◆ GIVEN TASK ◆
Scan the data. Collect each line that contains the word "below".
## START RECORDED INFORMATION
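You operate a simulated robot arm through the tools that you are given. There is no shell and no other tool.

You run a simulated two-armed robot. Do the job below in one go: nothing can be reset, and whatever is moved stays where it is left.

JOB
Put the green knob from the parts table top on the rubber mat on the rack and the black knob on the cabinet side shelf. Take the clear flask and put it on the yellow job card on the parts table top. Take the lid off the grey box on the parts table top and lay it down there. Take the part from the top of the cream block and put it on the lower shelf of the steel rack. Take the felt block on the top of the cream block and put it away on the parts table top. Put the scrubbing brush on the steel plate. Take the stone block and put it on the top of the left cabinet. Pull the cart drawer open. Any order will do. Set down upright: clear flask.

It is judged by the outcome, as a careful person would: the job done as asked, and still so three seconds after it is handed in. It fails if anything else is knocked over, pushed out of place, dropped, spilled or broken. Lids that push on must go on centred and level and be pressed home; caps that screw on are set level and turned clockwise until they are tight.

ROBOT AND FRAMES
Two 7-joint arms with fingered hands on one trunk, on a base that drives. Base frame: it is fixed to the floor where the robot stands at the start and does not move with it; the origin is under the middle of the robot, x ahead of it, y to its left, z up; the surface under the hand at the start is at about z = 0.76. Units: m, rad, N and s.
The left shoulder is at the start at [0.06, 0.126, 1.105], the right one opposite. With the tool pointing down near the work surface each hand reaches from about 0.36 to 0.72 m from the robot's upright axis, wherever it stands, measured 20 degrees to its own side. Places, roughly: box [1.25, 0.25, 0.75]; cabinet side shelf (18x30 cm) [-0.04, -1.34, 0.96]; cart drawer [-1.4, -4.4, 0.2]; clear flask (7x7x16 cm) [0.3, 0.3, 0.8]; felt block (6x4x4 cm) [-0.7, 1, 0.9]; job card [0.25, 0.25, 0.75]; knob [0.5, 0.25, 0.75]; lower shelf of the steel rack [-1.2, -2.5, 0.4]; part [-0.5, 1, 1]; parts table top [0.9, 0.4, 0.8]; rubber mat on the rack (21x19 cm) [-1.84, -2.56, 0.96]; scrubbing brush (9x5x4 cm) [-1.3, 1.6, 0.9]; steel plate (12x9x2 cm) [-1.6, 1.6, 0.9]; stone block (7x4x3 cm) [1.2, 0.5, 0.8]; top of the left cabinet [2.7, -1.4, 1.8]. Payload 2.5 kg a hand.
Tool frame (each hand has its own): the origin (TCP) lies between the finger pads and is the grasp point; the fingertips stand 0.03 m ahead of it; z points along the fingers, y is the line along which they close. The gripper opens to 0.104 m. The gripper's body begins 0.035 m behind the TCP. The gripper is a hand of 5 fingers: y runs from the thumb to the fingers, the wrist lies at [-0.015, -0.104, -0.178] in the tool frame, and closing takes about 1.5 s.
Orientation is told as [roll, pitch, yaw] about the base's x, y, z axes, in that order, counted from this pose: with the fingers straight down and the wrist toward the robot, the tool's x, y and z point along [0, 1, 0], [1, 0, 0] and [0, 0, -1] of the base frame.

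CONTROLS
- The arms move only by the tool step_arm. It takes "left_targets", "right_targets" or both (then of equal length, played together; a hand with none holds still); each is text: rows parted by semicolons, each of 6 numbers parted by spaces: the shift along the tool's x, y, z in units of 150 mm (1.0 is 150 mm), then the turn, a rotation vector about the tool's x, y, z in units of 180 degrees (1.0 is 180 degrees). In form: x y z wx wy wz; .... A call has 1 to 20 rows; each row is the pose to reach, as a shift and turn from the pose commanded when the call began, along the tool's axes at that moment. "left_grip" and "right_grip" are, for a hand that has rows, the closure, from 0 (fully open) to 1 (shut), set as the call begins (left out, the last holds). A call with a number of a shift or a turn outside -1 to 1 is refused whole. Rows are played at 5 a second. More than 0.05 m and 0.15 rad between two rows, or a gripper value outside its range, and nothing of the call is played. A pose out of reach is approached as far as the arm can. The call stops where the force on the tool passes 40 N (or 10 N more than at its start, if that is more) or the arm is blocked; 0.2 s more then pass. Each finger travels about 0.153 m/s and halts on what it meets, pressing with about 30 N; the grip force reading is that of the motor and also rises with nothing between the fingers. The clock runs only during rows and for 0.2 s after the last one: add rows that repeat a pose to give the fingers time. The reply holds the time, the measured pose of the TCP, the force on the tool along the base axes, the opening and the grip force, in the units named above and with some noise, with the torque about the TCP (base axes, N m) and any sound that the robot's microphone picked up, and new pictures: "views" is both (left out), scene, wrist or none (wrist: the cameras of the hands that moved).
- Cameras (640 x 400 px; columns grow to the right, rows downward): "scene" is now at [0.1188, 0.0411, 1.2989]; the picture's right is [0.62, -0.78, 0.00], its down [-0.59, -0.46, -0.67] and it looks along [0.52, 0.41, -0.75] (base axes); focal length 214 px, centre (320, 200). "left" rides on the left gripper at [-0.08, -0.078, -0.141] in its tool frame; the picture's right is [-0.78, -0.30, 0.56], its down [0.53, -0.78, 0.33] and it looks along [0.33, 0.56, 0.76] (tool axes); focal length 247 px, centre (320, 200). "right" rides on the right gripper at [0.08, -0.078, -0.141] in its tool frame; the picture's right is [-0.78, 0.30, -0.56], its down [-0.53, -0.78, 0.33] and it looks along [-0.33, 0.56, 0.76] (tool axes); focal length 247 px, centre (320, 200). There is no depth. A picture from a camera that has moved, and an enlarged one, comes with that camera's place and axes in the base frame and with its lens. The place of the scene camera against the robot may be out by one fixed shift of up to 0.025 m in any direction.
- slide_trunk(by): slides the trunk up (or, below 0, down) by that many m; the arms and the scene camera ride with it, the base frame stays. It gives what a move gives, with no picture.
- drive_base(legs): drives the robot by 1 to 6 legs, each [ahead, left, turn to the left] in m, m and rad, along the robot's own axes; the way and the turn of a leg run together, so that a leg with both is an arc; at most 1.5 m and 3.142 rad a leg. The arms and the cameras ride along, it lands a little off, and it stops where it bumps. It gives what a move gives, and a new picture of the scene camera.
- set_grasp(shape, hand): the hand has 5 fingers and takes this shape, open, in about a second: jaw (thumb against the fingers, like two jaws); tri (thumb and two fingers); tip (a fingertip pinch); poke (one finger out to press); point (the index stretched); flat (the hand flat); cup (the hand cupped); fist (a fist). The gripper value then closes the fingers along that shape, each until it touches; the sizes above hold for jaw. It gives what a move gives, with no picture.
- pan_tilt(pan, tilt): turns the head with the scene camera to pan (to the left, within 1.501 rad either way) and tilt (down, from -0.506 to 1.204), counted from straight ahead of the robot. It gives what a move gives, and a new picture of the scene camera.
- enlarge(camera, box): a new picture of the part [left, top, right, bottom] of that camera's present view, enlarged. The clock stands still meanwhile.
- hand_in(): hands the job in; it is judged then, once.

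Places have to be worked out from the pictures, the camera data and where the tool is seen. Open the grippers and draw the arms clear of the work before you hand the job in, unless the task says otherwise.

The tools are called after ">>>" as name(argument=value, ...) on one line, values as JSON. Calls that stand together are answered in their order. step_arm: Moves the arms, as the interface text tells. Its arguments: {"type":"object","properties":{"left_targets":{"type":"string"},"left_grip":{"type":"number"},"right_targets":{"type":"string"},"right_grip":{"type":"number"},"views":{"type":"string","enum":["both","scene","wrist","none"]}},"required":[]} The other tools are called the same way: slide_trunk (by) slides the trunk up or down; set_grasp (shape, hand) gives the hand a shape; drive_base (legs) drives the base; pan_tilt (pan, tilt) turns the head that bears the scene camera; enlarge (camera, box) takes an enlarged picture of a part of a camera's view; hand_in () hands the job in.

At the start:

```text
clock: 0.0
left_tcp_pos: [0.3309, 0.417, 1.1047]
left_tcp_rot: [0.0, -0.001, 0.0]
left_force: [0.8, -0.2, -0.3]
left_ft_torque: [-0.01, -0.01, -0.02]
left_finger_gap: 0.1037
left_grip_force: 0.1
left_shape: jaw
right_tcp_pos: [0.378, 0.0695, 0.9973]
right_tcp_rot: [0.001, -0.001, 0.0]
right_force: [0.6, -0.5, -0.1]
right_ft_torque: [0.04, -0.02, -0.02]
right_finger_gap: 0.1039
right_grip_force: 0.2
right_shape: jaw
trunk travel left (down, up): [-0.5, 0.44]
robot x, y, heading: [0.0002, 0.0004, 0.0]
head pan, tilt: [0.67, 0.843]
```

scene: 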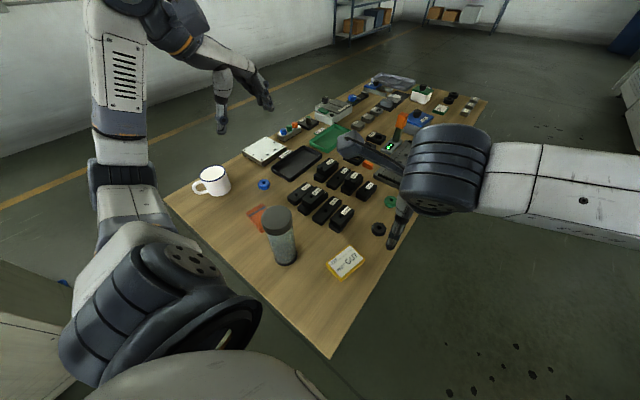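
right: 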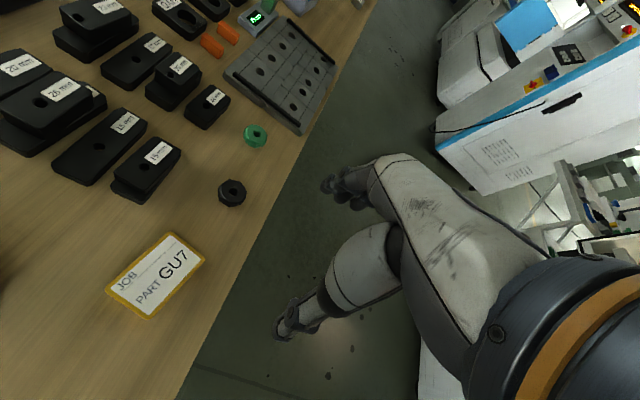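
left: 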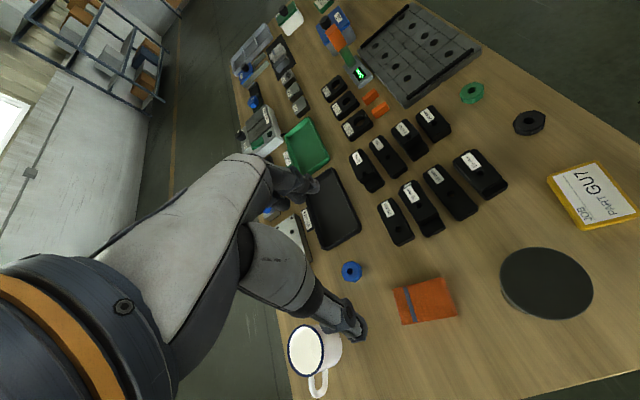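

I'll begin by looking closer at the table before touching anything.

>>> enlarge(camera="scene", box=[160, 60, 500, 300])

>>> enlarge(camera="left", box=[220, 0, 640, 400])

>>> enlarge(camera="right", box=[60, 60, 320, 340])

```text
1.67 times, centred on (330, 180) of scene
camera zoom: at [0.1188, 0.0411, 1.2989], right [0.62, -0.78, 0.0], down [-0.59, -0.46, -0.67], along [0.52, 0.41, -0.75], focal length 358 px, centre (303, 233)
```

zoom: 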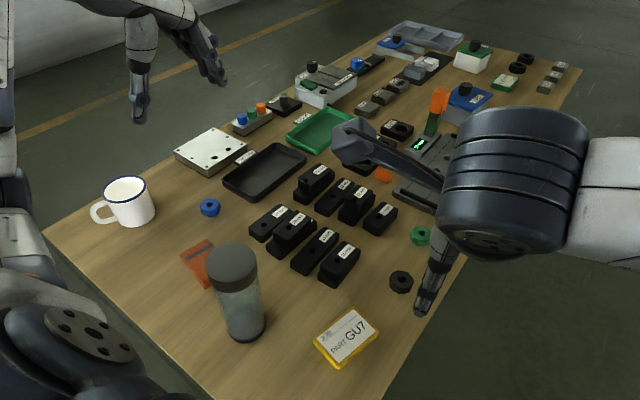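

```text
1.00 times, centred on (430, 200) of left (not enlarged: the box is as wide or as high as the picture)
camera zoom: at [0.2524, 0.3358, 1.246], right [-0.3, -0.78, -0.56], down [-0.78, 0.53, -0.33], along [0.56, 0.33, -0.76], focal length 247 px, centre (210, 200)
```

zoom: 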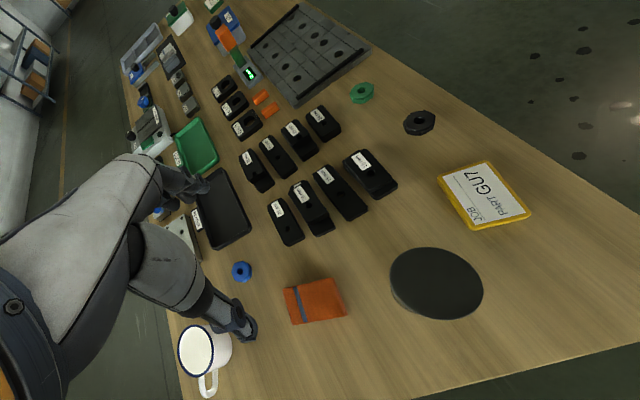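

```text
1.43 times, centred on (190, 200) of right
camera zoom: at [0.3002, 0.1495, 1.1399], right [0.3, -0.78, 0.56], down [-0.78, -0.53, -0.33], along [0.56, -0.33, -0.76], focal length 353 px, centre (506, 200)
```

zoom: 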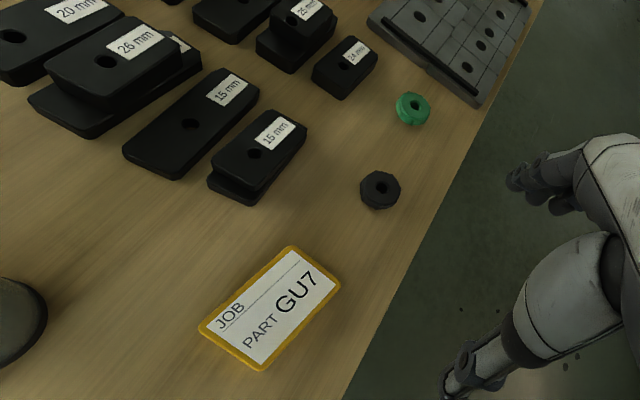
## END RECORDED INFORMATION
◆ RESULT ◆
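You run a simulated two-armed robot. Do the job below in one go: nothing can be reset, and whatever is moved stays where it is left.
- slide_trunk(by): slides the trunk up (or, below 0, down) by that many m; the arms and the scene camera ride with it, the base frame stays. It gives what a move gives, with no picture.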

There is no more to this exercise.